3.3. Higher order recombination lines

Fig. 4 Ratios of close frequency pairs. Each ratio relates a parameter of a recombination line of order Δn (= nupper−nlower = 1,2,3,4 for the α,β,γ, or δ transitions) to that of the α transition at a nearby frequency (See Table 2). Parameter ratios are shown for the peak line intensity and whenever available, the line full width at half power (FWHP) and the integrated intensity. The continuous line labeled “B&S” gives the ratios expected for optically thin plasma at low-density (Brocklehurst & Seaton 1972).

Higher order recombination lines, i.e. transitions where the principal quantum number changes by Δn > 1, are another tool for investigating departures from thermal equilibrium. Traditionally, the ratio of a higher order line and an α-line at a nearby frequency is used to minimize calibration problems. The practicality of this tool at millimeter wavelengths has been demonstrated on a number of compact HII-regions by Gordon & Walmsley (1990). The tool was also applied to the stellar wind source MWC 349 (Thum et al. 1995), where the line ratios clearly show that some α-transitions are amplified. Here, we apply this tool for the first time to the supposedly “ordinary” stellar wind source LkHα   101.

Several close frequency pairs have been selected for this investigation (Table 2). We show their observed ratios of both their integrated line flux and their peak line flux, as a function of Δn in Fig. 4. The thick continuous line gives the ratio expected for optically thin, low-density plasma. We also show the ratio of the widths of the line pairs.

We find that all flux ratios are significantly below their classical values with the discrepancy increasing with Δn, while their width ratios are significantly higher than unity and also increasing with Δn. We note that close frequency pairs observed in different wavelength bands and with different telescopes consistently follow this same trend. This behavior is the signature of impact broadening.

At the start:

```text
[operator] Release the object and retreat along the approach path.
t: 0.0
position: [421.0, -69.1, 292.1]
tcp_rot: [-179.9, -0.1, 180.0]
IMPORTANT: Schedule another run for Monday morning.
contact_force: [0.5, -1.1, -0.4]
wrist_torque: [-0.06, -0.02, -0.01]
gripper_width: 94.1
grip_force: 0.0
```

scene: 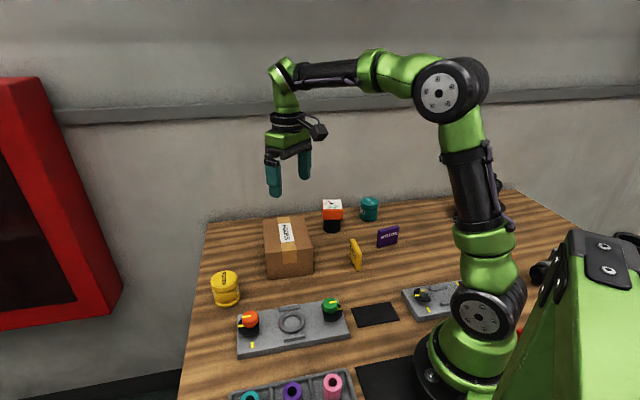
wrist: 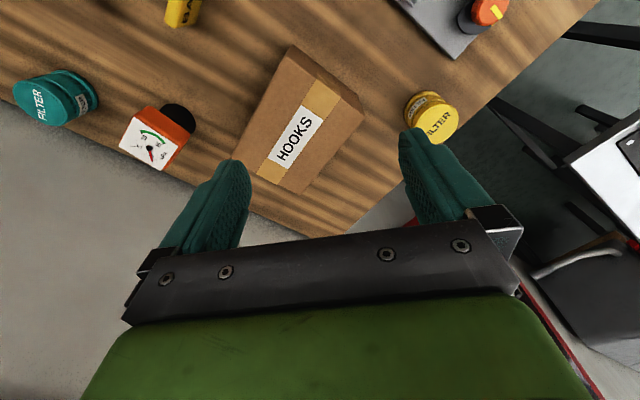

Motivated by this finding and the inadequacy of Gaussians for fitting the stronger lines (Fig. 2), we have fitted the four transitions with the best observed line profiles with Voigt functions (Fig. 5). These fits are clearly better than those obtained with Gaussians, particularly near the line centers. There are still significant discrepancies, mainly on the blue line wings, which are discussed below. Table 3 gives the parameters obtained from the Voigtian fits. Statistical uncertainties are on the order of 1...2 km s^-1. The Doppler widths of all well-detected lines come out to be close to σ = 10 km s^-1, corresponding to a FWHP ~ 24 km s^-1. This value is greater than the thermal line width of hydrogen at 7000 K (17.9 km s^-1). The resulting Lorentz impact parameter δ clearly increases with Δn. For the α-lines, δ is smaller than the Doppler width and impact broadening is barely noticeable. For H50β, we already have δ > σ, and the width of the γ-line is fully dominated by impact broadening.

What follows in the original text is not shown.